-- Document --

One would expect the monoprotonated [1•2(H⁺)] to undergo sliding of the amine foot between both zinc porphyrin sites and/or the ammonium foot between the two degenerate dibenzo24-crown-8 units. Surprisingly, a ¹H-¹H ROESY-NMR using the o,p-H and r-H as diagnostic signals revealed exchange peaks neither between the two crown ethers nor between both zinc porphyrin units (ESI,† Figure S27). Accordingly, the amine foot did not exchange between the two zinc porphyrins and by extension there was no chemical exchange between the two distinct r-H signals in [1•2(H⁺)]. Thus, the biped takes a steady walking motion from [1•2(H⁺)₂] through [1•2(H⁺)] to [1•2].

-- Written task A --
Extract from the document the words running from "One would expect" to "[1•2(H⁺)] to [1•2].".

-- Material --
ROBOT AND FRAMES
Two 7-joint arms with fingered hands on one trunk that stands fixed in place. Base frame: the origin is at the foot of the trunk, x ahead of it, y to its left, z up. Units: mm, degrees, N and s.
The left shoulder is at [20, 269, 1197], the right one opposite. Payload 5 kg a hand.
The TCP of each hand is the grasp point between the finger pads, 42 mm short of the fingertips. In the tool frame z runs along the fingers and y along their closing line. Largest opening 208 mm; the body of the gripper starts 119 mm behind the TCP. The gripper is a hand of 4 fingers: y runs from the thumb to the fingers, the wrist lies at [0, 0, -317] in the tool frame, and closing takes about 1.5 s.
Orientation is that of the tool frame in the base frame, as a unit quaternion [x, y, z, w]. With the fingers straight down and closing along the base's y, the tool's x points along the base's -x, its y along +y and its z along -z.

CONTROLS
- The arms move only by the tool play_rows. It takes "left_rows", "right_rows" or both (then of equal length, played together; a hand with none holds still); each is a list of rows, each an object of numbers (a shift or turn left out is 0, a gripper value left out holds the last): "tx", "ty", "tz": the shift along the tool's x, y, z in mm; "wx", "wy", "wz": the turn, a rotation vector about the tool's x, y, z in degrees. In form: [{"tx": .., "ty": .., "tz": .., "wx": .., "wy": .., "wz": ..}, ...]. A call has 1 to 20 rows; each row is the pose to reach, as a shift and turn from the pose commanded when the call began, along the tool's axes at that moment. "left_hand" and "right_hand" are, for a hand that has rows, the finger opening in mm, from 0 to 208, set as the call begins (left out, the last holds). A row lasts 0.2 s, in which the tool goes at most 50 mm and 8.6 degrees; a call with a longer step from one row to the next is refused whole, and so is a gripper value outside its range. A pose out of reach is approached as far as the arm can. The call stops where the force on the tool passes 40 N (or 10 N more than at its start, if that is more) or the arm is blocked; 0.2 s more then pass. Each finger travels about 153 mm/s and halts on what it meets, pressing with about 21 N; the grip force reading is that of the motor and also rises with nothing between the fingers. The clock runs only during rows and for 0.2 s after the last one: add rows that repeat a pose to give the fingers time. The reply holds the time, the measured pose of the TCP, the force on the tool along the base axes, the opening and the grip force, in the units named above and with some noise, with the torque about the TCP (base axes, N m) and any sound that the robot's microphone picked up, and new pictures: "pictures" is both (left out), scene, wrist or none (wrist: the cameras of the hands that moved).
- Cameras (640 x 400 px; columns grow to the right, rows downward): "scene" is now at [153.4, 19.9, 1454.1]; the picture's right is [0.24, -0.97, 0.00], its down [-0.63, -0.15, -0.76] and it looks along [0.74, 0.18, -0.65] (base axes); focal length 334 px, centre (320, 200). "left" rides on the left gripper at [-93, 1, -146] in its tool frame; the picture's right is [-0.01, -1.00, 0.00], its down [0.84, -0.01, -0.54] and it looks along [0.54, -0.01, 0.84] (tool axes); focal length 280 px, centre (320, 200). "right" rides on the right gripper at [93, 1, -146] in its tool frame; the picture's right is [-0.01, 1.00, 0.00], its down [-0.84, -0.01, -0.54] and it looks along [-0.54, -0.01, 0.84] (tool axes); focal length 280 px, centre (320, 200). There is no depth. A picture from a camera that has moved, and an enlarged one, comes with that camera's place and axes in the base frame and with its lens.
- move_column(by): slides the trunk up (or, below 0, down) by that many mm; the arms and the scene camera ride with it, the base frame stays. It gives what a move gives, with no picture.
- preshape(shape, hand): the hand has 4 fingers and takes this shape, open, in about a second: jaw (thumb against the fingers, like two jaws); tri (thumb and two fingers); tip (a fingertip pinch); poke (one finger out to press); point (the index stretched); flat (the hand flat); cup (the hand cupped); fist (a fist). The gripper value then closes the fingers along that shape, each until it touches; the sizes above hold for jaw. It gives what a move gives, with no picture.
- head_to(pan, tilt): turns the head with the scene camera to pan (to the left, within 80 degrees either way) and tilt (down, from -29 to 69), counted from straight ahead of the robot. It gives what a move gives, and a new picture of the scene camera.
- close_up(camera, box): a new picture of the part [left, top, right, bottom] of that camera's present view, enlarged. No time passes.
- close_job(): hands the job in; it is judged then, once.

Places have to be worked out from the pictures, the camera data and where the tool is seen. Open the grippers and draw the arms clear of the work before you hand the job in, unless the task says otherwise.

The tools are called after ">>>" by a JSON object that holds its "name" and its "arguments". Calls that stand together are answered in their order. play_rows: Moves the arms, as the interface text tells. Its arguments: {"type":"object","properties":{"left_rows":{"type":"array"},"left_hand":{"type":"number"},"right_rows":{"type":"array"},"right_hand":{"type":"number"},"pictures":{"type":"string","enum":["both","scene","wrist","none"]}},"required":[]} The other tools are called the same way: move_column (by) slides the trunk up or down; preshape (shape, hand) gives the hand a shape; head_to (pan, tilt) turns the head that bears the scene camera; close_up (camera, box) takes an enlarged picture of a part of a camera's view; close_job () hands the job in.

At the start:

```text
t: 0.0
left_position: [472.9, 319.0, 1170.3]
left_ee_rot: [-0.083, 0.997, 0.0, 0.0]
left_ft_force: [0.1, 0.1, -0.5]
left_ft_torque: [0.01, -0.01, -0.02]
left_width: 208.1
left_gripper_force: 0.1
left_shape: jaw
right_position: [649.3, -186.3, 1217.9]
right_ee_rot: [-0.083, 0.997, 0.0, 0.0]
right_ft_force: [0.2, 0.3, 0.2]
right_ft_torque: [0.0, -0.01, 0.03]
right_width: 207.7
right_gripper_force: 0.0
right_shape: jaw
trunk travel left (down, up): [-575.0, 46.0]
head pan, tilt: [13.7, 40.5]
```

* * *

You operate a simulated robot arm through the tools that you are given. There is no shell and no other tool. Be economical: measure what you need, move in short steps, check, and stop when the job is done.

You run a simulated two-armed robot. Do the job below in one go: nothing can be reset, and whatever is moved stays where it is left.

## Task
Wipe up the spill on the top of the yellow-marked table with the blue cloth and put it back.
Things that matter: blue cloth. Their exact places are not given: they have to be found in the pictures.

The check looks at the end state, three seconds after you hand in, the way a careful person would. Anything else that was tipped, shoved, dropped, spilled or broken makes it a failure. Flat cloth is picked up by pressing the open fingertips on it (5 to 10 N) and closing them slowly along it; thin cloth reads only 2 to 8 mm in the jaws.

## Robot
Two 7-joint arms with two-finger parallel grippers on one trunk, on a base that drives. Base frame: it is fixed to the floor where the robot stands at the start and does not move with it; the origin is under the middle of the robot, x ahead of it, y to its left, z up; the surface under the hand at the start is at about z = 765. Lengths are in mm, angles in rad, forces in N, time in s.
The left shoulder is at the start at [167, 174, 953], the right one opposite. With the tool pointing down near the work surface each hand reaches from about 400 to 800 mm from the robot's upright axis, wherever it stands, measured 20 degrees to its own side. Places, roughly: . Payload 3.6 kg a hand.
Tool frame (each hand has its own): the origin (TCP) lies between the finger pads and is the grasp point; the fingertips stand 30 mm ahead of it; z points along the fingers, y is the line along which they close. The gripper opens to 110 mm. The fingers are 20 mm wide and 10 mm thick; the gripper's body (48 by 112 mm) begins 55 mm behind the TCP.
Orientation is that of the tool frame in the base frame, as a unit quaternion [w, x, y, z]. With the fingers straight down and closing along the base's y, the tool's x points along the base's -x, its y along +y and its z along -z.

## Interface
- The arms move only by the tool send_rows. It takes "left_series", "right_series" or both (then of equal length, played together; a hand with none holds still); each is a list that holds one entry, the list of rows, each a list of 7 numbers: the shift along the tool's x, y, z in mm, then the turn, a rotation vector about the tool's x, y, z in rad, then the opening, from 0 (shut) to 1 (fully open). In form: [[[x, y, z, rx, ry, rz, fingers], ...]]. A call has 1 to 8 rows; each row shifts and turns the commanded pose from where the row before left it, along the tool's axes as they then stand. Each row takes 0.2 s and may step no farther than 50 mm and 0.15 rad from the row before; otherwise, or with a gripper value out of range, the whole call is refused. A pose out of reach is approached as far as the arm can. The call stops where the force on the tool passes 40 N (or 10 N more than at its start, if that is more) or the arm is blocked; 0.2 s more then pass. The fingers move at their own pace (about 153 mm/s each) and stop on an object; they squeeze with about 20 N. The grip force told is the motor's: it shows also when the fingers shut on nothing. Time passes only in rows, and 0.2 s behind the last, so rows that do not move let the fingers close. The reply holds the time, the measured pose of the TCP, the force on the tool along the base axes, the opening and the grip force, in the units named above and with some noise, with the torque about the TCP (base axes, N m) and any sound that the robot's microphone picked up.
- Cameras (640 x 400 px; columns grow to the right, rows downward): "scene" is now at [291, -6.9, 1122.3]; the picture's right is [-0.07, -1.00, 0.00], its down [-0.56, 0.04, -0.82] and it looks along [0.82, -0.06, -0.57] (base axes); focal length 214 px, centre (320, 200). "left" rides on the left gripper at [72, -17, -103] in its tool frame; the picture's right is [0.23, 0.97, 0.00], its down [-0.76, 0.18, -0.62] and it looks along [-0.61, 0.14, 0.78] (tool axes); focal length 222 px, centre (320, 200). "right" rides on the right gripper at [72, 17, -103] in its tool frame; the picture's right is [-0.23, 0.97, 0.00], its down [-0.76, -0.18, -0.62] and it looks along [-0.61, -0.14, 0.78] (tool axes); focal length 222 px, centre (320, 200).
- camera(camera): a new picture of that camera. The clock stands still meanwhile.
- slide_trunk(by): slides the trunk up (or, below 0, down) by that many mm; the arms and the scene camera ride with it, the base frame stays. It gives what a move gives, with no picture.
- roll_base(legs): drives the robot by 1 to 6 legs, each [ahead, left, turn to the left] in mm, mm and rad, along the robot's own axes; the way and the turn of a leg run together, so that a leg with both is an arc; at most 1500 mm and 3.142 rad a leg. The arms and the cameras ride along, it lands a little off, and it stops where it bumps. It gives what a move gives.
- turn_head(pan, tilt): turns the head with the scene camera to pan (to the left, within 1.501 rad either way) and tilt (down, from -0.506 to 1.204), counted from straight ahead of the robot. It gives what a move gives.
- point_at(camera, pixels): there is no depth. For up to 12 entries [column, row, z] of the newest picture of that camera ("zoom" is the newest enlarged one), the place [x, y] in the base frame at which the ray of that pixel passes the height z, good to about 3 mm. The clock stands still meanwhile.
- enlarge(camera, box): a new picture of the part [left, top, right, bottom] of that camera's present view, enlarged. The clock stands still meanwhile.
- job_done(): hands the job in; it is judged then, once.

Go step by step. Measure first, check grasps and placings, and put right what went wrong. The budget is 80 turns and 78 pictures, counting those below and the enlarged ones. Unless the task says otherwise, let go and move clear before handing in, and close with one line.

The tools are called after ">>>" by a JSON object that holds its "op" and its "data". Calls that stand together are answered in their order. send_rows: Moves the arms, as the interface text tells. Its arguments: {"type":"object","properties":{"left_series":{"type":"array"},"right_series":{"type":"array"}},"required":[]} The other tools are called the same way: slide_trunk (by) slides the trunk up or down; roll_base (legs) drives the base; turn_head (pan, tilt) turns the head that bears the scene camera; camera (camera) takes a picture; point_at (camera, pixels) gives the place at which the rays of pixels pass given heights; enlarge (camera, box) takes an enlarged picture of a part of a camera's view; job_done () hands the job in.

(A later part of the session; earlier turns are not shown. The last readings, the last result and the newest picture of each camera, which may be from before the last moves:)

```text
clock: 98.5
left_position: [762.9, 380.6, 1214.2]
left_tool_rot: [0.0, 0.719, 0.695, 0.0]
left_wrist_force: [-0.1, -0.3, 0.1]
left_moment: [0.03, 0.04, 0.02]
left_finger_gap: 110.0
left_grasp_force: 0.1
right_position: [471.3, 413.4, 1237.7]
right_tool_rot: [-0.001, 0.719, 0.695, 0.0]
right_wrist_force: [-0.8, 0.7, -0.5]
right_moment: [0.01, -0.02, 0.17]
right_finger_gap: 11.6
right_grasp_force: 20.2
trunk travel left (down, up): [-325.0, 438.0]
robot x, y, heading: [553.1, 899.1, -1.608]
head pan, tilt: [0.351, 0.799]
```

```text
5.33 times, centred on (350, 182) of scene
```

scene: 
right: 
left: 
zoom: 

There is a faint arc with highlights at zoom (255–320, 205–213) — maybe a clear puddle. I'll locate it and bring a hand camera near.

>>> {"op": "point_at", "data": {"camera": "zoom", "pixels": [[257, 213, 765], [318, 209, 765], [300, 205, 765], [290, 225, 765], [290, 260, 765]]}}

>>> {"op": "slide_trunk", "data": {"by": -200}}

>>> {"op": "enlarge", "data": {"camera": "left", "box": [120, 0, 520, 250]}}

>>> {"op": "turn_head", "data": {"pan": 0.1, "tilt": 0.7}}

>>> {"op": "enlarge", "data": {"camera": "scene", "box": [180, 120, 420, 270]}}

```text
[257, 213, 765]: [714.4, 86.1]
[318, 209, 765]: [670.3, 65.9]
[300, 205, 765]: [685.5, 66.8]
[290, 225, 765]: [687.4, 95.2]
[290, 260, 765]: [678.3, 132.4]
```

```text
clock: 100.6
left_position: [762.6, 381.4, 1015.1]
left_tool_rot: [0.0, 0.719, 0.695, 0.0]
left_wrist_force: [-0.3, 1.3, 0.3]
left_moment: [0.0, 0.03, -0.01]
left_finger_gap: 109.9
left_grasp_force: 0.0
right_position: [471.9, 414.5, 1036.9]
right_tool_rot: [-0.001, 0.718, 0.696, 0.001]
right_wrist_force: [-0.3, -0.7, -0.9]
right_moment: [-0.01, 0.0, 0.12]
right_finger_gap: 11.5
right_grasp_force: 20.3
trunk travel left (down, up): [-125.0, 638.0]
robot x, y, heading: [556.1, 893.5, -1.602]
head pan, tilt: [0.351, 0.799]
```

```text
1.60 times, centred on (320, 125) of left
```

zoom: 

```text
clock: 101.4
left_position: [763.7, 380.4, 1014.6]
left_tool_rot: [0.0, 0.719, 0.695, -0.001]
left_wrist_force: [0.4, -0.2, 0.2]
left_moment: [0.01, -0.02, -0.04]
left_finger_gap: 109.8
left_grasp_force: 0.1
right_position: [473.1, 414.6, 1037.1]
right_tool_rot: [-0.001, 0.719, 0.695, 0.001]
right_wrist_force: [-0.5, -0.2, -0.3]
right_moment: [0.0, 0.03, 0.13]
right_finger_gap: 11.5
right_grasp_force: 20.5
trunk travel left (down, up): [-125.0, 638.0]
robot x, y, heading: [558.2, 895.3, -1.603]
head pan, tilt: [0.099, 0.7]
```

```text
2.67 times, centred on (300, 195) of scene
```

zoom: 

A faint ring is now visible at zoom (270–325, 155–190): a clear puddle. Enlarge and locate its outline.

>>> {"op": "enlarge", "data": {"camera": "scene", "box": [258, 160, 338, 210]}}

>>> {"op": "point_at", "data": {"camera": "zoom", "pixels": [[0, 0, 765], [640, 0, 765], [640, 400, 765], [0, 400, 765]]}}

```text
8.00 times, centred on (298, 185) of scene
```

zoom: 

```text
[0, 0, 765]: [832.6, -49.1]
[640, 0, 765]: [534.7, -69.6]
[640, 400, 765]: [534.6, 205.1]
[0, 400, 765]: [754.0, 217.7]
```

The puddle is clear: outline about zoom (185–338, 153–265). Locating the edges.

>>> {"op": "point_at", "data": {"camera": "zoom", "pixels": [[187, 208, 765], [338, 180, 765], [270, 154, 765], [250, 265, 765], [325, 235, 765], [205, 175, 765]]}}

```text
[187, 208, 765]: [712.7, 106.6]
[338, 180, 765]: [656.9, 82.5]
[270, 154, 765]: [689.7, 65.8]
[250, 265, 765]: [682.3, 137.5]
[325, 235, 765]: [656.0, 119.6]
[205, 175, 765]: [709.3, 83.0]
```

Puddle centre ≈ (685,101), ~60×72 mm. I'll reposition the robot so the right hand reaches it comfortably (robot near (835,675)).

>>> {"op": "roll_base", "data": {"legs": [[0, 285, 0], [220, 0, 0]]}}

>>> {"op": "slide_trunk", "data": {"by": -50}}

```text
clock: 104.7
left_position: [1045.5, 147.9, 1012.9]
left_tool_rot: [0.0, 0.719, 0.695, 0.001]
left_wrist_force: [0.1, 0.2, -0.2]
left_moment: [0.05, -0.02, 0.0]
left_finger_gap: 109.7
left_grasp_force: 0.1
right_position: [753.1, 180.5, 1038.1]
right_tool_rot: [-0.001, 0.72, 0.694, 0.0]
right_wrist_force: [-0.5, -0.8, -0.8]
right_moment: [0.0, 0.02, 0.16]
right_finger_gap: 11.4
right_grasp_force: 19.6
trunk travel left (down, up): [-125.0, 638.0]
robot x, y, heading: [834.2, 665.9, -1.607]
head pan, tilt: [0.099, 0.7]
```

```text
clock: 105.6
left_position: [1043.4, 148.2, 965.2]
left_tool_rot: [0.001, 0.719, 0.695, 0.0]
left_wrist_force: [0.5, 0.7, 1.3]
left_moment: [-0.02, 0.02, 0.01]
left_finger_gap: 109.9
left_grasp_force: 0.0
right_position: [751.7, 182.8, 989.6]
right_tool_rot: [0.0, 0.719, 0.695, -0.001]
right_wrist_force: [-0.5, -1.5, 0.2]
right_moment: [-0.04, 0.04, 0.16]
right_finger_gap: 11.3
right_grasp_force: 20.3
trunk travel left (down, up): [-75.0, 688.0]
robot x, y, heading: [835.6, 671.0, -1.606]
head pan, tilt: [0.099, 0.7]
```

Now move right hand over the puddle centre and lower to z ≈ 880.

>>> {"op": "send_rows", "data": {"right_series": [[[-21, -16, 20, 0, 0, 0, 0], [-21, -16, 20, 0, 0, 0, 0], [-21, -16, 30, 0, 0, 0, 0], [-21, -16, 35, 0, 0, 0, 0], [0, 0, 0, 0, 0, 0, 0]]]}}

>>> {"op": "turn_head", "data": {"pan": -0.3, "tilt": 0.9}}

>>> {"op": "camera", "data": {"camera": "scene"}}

...

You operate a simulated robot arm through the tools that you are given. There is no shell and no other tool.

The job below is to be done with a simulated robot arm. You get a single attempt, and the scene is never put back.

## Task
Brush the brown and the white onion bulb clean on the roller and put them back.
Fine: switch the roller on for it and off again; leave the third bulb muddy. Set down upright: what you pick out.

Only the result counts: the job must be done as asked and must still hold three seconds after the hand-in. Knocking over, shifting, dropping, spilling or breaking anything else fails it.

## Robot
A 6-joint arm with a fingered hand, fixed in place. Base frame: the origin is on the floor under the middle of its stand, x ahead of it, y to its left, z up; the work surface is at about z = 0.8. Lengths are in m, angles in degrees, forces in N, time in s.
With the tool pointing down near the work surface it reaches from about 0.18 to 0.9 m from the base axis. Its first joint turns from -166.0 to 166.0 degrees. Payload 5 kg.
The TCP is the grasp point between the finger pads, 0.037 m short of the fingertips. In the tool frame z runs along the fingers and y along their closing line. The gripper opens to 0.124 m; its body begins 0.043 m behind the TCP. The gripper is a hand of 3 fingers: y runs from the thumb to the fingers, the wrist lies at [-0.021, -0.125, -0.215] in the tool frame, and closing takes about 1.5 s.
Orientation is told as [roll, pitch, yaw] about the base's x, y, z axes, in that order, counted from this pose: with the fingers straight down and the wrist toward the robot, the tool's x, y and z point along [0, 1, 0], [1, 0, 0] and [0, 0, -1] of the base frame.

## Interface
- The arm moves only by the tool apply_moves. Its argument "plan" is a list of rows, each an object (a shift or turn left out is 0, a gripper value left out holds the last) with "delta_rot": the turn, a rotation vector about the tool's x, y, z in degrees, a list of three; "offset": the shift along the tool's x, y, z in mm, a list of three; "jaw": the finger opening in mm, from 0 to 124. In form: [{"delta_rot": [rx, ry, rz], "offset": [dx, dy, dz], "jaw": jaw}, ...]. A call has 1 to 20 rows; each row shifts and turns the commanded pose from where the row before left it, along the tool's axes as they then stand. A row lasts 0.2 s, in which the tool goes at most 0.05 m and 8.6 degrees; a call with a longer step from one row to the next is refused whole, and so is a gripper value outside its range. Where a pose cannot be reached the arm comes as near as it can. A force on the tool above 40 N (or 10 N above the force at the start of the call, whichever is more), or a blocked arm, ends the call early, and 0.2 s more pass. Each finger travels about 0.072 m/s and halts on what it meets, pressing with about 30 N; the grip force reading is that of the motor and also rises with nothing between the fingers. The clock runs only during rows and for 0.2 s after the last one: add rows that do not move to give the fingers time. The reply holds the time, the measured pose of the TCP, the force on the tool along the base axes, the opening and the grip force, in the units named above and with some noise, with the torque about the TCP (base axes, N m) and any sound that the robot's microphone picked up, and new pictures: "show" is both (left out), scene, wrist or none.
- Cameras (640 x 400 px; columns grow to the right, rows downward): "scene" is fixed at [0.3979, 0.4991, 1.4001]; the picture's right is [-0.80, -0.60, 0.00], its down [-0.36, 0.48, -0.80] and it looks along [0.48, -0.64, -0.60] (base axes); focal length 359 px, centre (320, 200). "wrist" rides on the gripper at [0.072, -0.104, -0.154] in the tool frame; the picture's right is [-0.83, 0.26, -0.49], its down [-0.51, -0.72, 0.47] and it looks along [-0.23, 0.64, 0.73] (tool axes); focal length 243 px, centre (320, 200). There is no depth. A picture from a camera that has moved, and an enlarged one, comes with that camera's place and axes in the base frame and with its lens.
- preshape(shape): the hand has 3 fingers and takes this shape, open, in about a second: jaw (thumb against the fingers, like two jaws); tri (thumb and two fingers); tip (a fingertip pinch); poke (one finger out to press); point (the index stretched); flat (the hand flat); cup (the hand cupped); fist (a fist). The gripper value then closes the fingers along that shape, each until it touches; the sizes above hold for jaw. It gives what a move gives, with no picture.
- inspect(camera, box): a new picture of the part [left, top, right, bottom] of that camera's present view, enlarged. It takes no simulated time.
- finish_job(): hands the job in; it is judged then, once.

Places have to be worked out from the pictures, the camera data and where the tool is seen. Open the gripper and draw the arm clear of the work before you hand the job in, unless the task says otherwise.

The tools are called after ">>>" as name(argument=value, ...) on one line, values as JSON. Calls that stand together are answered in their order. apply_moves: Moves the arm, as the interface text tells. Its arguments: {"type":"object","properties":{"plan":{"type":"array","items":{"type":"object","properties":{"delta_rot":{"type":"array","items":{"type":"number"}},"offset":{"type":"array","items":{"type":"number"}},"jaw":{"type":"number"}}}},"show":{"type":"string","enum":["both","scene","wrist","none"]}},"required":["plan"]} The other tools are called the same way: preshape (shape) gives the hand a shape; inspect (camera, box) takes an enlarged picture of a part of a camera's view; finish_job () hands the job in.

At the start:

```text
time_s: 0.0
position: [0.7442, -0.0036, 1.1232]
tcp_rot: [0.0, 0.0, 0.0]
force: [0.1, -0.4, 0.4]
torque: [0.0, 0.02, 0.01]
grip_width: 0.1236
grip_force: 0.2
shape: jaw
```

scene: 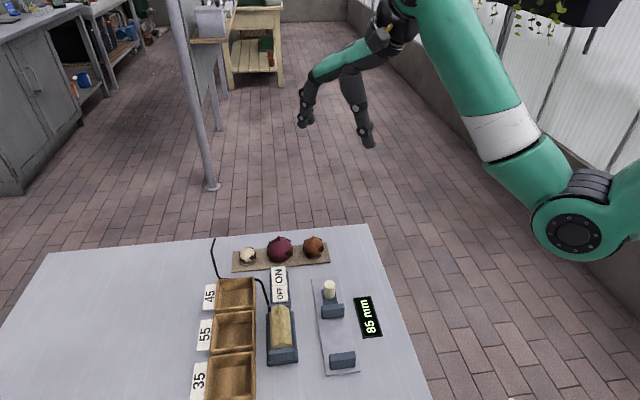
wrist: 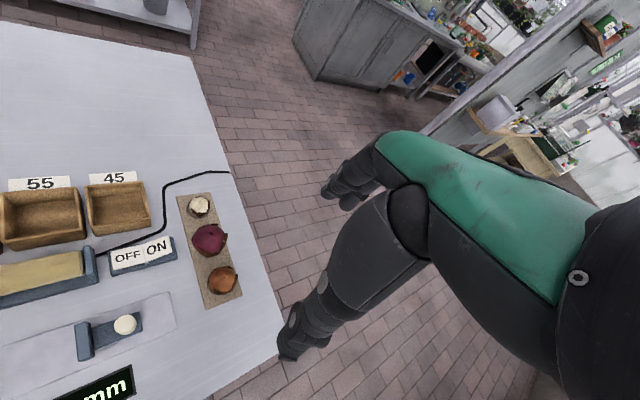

-- Written task B --
Exactly the lines from the one holding "ROBOT AND FRAMES" through the one holding "The left shoulder is at [20, 269, 1197], the" should be printed, ends included.

-- Full solution A --
One would expect the monoprotonated [1•2(H⁺)] to undergo sliding of the amine foot between both zinc porphyrin sites and/or the ammonium foot between the two degenerate dibenzo24-crown-8 units. Surprisingly, a ¹H-¹H ROESY-NMR using the o,p-H and r-H as diagnostic signals revealed exchange peaks neither between the two crown ethers nor between both zinc porphyrin units (ESI,† Figure S27). Accordingly, the amine foot did not exchange between the two zinc porphyrins and by extension there was no chemical exchange between the two distinct r-H signals in [1•2(H⁺)]. Thus, the biped takes a steady walking motion from [1•2(H⁺)₂] through [1•2(H⁺)] to [1•2].

-- Full solution B --
ROBOT AND FRAMES
Two 7-joint arms with fingered hands on one trunk that stands fixed in place. Base frame: the origin is at the foot of the trunk, x ahead of it, y to its left, z up. Units: mm, degrees, N and s.
The left shoulder is at [20, 269, 1197], the right one opposite. Payload 5 kg a hand.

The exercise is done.